Transcripts of simulated robot work:
|---|
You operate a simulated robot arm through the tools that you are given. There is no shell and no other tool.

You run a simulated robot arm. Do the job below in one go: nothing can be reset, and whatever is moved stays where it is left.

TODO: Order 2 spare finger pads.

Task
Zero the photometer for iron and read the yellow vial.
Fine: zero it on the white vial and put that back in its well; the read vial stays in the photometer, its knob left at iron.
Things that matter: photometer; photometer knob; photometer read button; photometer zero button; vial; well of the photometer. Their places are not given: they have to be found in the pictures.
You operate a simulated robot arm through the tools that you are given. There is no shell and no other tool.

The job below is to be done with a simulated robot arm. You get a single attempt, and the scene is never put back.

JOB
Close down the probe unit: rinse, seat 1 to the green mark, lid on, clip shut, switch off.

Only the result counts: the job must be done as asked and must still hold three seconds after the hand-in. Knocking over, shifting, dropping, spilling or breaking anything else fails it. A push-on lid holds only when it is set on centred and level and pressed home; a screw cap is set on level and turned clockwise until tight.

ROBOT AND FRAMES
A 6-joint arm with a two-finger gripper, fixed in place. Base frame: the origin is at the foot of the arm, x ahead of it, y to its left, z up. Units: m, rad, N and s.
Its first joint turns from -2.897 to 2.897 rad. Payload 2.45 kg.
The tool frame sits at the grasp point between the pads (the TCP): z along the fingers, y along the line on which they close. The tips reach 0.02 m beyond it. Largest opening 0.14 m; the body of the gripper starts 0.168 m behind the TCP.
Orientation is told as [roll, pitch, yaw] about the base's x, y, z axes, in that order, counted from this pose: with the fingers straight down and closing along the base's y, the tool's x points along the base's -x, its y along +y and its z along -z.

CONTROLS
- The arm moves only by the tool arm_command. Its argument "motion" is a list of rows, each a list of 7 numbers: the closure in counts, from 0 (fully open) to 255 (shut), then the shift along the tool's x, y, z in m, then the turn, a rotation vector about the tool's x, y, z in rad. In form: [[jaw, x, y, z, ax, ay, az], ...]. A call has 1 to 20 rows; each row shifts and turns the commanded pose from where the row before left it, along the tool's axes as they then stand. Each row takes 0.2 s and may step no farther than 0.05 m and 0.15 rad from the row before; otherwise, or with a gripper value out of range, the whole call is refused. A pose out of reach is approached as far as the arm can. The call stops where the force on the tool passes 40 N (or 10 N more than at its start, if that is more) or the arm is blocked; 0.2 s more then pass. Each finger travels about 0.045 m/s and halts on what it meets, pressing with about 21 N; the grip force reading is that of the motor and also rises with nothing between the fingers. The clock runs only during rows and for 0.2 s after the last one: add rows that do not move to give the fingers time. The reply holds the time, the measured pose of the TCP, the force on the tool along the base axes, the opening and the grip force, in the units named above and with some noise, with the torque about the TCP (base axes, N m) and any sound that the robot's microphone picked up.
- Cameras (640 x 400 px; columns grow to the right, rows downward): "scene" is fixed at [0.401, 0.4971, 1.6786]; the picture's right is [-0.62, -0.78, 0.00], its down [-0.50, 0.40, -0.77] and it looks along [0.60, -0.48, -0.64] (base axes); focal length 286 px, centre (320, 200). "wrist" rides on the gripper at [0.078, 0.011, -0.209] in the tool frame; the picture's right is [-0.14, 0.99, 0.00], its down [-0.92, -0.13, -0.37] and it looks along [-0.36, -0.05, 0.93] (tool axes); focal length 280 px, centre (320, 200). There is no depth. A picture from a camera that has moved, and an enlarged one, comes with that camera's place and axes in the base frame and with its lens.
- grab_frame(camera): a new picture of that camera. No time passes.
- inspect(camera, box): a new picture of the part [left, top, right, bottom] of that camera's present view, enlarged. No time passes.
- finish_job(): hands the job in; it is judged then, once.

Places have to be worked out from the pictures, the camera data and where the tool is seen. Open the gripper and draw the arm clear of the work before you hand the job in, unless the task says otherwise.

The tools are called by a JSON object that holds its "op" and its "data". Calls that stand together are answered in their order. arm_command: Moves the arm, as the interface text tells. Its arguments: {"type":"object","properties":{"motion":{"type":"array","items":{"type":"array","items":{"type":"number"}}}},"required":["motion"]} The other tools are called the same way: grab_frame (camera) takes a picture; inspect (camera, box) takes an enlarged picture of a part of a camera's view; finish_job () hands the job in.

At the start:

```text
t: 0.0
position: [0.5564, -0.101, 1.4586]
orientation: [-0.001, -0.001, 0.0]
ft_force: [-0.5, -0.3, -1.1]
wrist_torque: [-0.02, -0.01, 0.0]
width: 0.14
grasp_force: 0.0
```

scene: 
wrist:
|---|
# Your instructions:
Every line above needs to be retyped exactly.

# Exercise solution:
You operate a simulated robot arm through the tools that you are given. There is no shell and no other tool.

You run a simulated robot arm. Do the job below in one go: nothing can be reset, and whatever is moved stays where it is left.

TODO: Order 2 spare finger pads.

Task
Zero the photometer for iron and read the yellow vial.
Fine: zero it on the white vial and put that back in its well; the read vial stays in the photometer, its knob left at iron.
Things that matter: photometer; photometer knob; photometer read button; photometer zero button; vial; well of the photometer. Their places are not given: they have to be found in the pictures.
You operate a simulated robot arm through the tools that you are given. There is no shell and no other tool.

The job below is to be done with a simulated robot arm. You get a single attempt, and the scene is never put back.

JOB
Close down the probe unit: rinse, seat 1 to the green mark, lid on, clip shut, switch off.

Only the result counts: the job must be done as asked and must still hold three seconds after the hand-in. Knocking over, shifting, dropping, spilling or breaking anything else fails it. A push-on lid holds only when it is set on centred and level and pressed home; a screw cap is set on level and turned clockwise until tight.

ROBOT AND FRAMES
A 6-joint arm with a two-finger gripper, fixed in place. Base frame: the origin is at the foot of the arm, x ahead of it, y to its left, z up. Units: m, rad, N and s.
Its first joint turns from -2.897 to 2.897 rad. Payload 2.45 kg.
The tool frame sits at the grasp point between the pads (the TCP): z along the fingers, y along the line on which they close. The tips reach 0.02 m beyond it. Largest opening 0.14 m; the body of the gripper starts 0.168 m behind the TCP.
Orientation is told as [roll, pitch, yaw] about the base's x, y, z axes, in that order, counted from this pose: with the fingers straight down and closing along the base's y, the tool's x points along the base's -x, its y along +y and its z along -z.

CONTROLS
- The arm moves only by the tool arm_command. Its argument "motion" is a list of rows, each a list of 7 numbers: the closure in counts, from 0 (fully open) to 255 (shut), then the shift along the tool's x, y, z in m, then the turn, a rotation vector about the tool's x, y, z in rad. In form: [[jaw, x, y, z, ax, ay, az], ...]. A call has 1 to 20 rows; each row shifts and turns the commanded pose from where the row before left it, along the tool's axes as they then stand. Each row takes 0.2 s and may step no farther than 0.05 m and 0.15 rad from the row before; otherwise, or with a gripper value out of range, the whole call is refused. A pose out of reach is approached as far as the arm can. The call stops where the force on the tool passes 40 N (or 10 N more than at its start, if that is more) or the arm is blocked; 0.2 s more then pass. Each finger travels about 0.045 m/s and halts on what it meets, pressing with about 21 N; the grip force reading is that of the motor and also rises with nothing between the fingers. The clock runs only during rows and for 0.2 s after the last one: add rows that do not move to give the fingers time. The reply holds the time, the measured pose of the TCP, the force on the tool along the base axes, the opening and the grip force, in the units named above and with some noise, with the torque about the TCP (base axes, N m) and any sound that the robot's microphone picked up.
- Cameras (640 x 400 px; columns grow to the right, rows downward): "scene" is fixed at [0.401, 0.4971, 1.6786]; the picture's right is [-0.62, -0.78, 0.00], its down [-0.50, 0.40, -0.77] and it looks along [0.60, -0.48, -0.64] (base axes); focal length 286 px, centre (320, 200). "wrist" rides on the gripper at [0.078, 0.011, -0.209] in the tool frame; the picture's right is [-0.14, 0.99, 0.00], its down [-0.92, -0.13, -0.37] and it looks along [-0.36, -0.05, 0.93] (tool axes); focal length 280 px, centre (320, 200). There is no depth. A picture from a camera that has moved, and an enlarged one, comes with that camera's place and axes in the base frame and with its lens.
- grab_frame(camera): a new picture of that camera. No time passes.
- inspect(camera, box): a new picture of the part [left, top, right, bottom] of that camera's present view, enlarged. No time passes.
- finish_job(): hands the job in; it is judged then, once.

Places have to be worked out from the pictures, the camera data and where the tool is seen. Open the gripper and draw the arm clear of the work before you hand the job in, unless the task says otherwise.

The tools are called by a JSON object that holds its "op" and its "data". Calls that stand together are answered in their order. arm_command: Moves the arm, as the interface text tells. Its arguments: {"type":"object","properties":{"motion":{"type":"array","items":{"type":"array","items":{"type":"number"}}}},"required":["motion"]} The other tools are called the same way: grab_frame (camera) takes a picture; inspect (camera, box) takes an enlarged picture of a part of a camera's view; finish_job () hands the job in.

At the start:

```text
t: 0.0
position: [0.5564, -0.101, 1.4586]
orientation: [-0.001, -0.001, 0.0]
ft_force: [-0.5, -0.3, -1.1]
wrist_torque: [-0.02, -0.01, 0.0]
width: 0.14
grasp_force: 0.0
```

scene: 
wrist:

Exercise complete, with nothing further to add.